When the future looks bleak, grabbing any pleasure is paramount. Just to be able to say, hey I’m (surprisingly) still alive even though I’ve eaten enough butter in my life to kill a blue whale, is a good start! 

My son is going blind and deaf and my daughter won’t be far behind him. They are loosing their balance, stamina and general mobility 

So my focus is on them and making their life fabulous. Making every second count. 

Do I care that there’s six loads of washing to do? That there’s moth holes in all my clothes? That my dog has stolen my socks? No. In fact I can safely say I don’t care. The zombie apocalypse could be in full flow and I could be merrily swatting the undead with a well chosen golf iron as long as I had a hot water bottle and a bottle of Chateaux Lefite to look forward to before bedtime (alright just a bottle of Malbec then!)

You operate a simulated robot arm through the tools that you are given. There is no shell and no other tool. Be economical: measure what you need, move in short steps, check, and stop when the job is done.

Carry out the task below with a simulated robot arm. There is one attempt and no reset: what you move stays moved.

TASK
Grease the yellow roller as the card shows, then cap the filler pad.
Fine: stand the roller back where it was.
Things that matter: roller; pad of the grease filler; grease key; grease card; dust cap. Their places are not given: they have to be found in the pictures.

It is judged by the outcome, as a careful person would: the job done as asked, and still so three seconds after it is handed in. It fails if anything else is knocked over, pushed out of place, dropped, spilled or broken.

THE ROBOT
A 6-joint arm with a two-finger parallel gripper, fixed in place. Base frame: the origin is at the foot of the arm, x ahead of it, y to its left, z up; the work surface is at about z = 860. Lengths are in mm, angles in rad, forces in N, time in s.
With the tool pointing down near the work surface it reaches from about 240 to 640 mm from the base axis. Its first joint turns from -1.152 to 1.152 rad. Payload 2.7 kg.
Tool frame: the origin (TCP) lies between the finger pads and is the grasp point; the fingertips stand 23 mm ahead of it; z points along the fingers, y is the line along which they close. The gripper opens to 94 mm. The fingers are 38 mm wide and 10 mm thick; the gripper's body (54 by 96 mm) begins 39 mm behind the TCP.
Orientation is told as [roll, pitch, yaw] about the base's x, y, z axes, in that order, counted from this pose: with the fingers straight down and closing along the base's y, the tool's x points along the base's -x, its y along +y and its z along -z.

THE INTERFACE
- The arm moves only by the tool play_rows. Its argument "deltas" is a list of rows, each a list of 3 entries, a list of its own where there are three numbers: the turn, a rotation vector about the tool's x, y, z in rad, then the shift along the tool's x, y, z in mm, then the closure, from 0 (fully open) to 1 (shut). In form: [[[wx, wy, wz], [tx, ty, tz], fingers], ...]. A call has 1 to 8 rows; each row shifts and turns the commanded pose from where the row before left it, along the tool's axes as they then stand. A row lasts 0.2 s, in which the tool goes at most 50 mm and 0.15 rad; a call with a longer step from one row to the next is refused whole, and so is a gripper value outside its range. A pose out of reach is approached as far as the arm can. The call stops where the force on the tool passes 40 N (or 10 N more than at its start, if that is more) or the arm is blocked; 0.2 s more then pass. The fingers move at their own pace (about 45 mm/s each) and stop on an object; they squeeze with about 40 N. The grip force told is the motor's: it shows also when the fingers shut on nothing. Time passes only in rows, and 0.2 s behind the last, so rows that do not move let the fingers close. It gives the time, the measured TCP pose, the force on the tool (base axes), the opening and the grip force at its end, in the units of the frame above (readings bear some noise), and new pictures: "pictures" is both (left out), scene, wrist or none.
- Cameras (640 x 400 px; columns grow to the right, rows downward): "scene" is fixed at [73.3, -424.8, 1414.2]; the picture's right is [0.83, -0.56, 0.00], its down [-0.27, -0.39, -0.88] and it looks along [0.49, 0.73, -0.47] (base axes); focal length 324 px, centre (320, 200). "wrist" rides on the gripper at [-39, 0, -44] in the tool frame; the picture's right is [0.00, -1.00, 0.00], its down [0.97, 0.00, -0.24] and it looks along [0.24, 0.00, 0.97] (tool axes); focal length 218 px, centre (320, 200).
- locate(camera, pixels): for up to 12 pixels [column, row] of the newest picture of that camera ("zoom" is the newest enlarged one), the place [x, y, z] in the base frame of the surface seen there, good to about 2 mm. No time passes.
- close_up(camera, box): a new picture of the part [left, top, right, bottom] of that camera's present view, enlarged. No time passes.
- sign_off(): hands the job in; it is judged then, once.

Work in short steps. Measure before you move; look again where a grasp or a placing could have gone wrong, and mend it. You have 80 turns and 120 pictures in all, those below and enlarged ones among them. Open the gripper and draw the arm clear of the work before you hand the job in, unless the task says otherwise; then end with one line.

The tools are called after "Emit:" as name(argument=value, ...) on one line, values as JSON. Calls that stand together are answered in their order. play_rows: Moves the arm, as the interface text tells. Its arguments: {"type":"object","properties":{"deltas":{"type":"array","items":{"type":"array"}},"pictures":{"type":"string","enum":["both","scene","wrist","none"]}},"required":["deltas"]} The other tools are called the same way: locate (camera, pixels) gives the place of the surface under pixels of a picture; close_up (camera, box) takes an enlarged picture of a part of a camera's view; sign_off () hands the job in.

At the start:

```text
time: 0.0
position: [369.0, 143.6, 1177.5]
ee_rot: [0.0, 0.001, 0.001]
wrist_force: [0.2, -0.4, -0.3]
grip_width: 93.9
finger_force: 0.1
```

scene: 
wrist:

I don’t sweat the small stuff, what ever I have left in energy I just want to use to make the kids happy. Yesterday we went to Hampton Court gardens near Leominster, they put on a beautiful firework display that the kids absolutely loved. The great thing is, because the fireworks are against a black night sky, Fergus can see them! He could even see the colours! The joy on his face was awesome.  Now that’s something to invest energy in!

Strictly come Prancing 

‘Tis the season for our BBC

To glow with tangoed sequinned glee,

For well known folk from stage and screen

Have books to sell and careers to preen.

For endless hours, every night

We can watch with adject delight

As a trussed up turkey from Albert Square

Gallops about with some creosoated mare

Well lucky for you and lucky for me

This series will continue endlessly 

Might just smash the TV and be done

And move to a cave in Azerbaijan 

Herefordshire. Green and pleasant therapy 

After a number of days house bound looking after my virus ridden family, I can finally get outside and enjoy the crisp Autumnal air. My dogs are delighted, rolling in the dewy grass and then ‘smiling’ at me with wet faces and wagging tails! The only noise is from some graceful Buzzards riding the breeze. Return home pink cheeked and ready for the day. 10 loads of washing, a whole house to clean and a completely clogged vacuum cleaner…let’s get the kettle on then! Tallyho! 

#carer #Herefordshire 

Birthdays of the eternal toddler! 

Kids are not always known for their patience, especially when that child has special needs and is a teenager! We thought it would be fun to cross off each day of October until the Halloween birthday weekend comes! Daughter decides nope! So gets out a felt tip pen and fills in the entire month in one hit. Hey presto: She’s got a birthday month and she’s reminding us everyday! She has also declared she wants a lion for her birthday…I wonder if John Lewis deliver?